How the V&A Waterfront has ‘led from the front’ in this COVID-19 season

Henry Mathys, Senior Manager: Social Impact at the V&A Waterfront Cape Town, spoke at a recent Nation Builder Investor Collab, giving insight into the effect of the COVID-19 pandemic on the V&A’s stakeholders and social partners. Here, Mathys expands on these insights:

The COVID-19 pandemic, as is the reality for many establishments, had a devastating effect on the V&A. The number of visitors dropped from the usual 60 000 to 80 000 visitors per day – pre-COVID-19 – to barely 3000 visitors a day during the harshest lockdown levels.

The V&A Waterfront is a precinct of approximately 123 hectares, 800 tenants of which 420 are small business, 13 hotels, commercial businesses, public spaces and a healthy marine industrial sector – more than just the shopping centre that comes to mind for many of us. The V&A actively enables job creation through skills and enterprise development, thereby ensuring broad economic growth.

The V&A’s response strategy was based on its core business strategy and driven by the principles of its shared value ecosystem strategy:

Lead from the front

As a precinct – the V&A Waterfront benchmarks against other global destinations and they needed to ensure that they quickly took innovative and progressive steps.

The V&A’s response strategy saw our social impact budget increase by 50%, with a major focus on food security, job retention and increased grant support.

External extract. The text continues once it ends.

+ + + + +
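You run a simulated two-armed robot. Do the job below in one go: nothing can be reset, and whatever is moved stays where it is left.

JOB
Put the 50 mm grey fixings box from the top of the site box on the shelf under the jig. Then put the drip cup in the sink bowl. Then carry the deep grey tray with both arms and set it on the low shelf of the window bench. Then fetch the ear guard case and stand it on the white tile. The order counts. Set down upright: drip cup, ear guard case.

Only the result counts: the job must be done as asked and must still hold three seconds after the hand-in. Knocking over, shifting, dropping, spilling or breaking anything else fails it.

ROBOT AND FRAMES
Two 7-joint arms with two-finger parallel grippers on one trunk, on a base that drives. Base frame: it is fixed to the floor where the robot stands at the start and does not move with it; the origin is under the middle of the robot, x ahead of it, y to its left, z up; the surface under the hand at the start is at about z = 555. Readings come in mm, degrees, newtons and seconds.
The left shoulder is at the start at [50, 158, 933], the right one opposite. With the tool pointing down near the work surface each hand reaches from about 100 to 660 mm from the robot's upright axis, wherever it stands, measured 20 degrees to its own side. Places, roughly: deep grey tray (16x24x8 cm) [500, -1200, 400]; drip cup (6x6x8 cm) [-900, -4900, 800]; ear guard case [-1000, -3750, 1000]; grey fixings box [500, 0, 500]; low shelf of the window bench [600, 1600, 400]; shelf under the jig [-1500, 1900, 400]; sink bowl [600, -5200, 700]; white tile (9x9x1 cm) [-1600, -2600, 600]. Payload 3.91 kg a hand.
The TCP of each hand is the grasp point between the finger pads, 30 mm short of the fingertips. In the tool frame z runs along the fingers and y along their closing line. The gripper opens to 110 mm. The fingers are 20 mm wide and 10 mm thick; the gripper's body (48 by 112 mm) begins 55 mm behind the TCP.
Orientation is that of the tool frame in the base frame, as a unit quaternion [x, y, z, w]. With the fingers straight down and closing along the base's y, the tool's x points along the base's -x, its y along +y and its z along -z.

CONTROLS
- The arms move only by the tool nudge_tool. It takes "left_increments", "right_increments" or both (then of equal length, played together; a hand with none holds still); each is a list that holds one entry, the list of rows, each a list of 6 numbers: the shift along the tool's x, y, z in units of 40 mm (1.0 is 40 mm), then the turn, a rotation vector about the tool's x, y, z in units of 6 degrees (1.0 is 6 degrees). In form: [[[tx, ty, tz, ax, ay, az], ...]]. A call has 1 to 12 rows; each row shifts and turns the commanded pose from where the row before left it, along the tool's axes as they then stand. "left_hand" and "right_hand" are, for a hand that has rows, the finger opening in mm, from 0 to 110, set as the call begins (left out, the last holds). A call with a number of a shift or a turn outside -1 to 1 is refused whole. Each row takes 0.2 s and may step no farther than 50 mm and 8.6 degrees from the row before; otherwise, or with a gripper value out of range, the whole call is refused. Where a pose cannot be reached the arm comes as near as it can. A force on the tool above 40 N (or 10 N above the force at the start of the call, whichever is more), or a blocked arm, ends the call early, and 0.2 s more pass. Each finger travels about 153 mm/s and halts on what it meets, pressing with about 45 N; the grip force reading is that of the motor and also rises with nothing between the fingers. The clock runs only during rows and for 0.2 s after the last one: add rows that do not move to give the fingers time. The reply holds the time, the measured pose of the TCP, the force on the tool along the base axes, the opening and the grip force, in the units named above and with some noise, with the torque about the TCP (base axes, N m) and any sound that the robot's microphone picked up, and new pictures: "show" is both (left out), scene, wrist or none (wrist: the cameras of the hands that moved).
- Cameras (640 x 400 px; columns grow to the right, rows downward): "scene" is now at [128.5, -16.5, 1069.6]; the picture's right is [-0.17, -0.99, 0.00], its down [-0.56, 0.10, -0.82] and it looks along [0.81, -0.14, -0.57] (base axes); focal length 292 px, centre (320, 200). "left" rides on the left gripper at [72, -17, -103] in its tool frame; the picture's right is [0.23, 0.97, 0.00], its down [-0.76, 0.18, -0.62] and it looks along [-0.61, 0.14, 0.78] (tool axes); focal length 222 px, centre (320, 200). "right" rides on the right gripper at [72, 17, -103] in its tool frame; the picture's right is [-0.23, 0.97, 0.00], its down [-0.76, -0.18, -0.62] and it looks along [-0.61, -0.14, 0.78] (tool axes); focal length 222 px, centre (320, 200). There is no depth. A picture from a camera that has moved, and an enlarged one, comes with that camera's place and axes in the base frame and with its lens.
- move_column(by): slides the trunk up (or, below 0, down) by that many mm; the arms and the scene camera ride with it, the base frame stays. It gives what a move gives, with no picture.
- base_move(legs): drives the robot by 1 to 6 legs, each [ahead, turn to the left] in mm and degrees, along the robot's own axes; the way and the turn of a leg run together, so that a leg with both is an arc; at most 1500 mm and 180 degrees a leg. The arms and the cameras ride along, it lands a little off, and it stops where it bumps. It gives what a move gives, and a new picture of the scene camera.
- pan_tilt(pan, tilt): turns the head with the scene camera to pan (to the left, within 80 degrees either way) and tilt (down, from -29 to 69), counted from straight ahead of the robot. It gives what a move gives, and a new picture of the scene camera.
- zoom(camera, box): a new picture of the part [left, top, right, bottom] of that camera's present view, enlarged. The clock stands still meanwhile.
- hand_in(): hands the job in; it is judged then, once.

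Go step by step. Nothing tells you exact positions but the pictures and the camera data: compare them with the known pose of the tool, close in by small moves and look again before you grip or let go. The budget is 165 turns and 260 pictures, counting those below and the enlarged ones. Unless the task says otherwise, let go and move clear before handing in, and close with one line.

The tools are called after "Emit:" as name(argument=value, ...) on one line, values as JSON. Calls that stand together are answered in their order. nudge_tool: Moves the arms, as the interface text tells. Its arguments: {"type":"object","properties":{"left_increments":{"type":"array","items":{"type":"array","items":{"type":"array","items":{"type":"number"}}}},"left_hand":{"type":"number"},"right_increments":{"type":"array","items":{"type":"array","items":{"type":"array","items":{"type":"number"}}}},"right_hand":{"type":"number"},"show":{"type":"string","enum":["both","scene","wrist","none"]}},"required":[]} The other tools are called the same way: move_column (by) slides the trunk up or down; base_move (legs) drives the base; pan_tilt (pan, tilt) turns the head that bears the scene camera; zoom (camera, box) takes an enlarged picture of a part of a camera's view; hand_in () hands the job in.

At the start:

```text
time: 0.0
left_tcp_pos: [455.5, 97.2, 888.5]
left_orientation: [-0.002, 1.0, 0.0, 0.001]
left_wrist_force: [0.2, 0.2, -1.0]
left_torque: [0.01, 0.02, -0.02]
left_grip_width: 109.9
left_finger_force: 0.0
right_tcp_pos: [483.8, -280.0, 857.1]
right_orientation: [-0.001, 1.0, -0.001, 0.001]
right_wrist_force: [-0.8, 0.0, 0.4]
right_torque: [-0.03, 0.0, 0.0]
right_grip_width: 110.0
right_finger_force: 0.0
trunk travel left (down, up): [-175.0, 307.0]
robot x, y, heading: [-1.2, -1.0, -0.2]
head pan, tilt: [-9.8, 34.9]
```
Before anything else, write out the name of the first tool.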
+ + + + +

A large portion of the shareholder’s budget was diverted to the social impact budget.

In addition to this, rental relief in excess of R250 million was provided to tenants. Working capital was also freed up for tenants – as the V&A allowed for rental repayment holidays of up to 2 years. Tenants could also apply for non-interest bearing loans and an SMME helpdesk was set up for both tenants and suppliers to assist with tax and HR support.

Our shared value ecosystem strategy enabled a more human-centric approach to the pandemic, balancing the importance of lives and livelihood and looking beyond just economic impact.

Remain calm and stay focused on the safety of staff, tenants and customers

It was critically important to have all possible COVID-19 precautions and protocols in place, so that everyone could feel as safe as possible.

Ensure increased and transparent communication

We worked quickly to provide the right information to stakeholders – from credible sources. We spent time explaining to stakeholders the steps that the government was putting in place and continuously engaged with all stakeholders. Because we communicated well with our shareholders from the onset of the pandemic, they were able to buy into our initiatives as we sought to roll them out.

Identify any opportunities to instil hope

We made sure that we recognised  and acknowledged what people were going through, and worked to bring our various world’s together.

Work collaboratively within the broader ecosystem

The nature of our strategy was to support people, so they could support others and we looked for opportunities to scale impact. We worked continuously to build a strong and more cohesive ecosystem as we connected individuals and businesses. We looked to our direct neighbourhood to build a basket of support and facilitating information flow was a large part of this endeavour.

Giving small businesses access to our supply chain was an example of the collaboration and support provided. Additional value chain opportunities were also put in place: increased online trading, peer-learning opportunities through webinars focused on e-commerce, exports and skills development. Most regular service providers were paid their full contractual obligations – thus ensuring that none of the employees eg cleaners or security guards, lost their income over the period.

We also took the lead in ensuring that we looked after the most vulnerable. Food relief was provided by using restaurants in our precinct that were closed as a result of lockdown regulations. They cooked meals for people in the community that were without food; local produce was purchased from small scale farmers for this purpose. Over 130 000 meals were provided from this initiative – which is still underway.

Strive for balance; protect lives and livelihoods through effective management

Who are we helping? How can we help and remain committed to service level agreements. Balance with commercial imperative. Do the right thing. 

Valuable learnings from the V&A’s COVID-19 response strategy included:

  • Don’t underestimate your ability to harness positive energy during a crisis and use the opportunity to think differently about how you are operating. Does the status quo serve its purpose? Think more innovatively. Rather overestimate the timeline of a crisis
  • Facilitating immediate engagement with shareholders on impact related to strategy and budget.
  • Encouraging transparent engagement with social partners – leading with compassion and working to understand how operations have been impacted.
  • Ensuring support for the most vulnerable in the community.
  • Supporting tenants most affected by the pandemic to provide them with a degree of certainty. Sometimes health and wellness, financial.
  • Reviewing all available tools and resources – employing innovative solutions to not only use monetary assets but also non-monetary assets such as human capital, infrastructure, relationship when drafting a response strategy.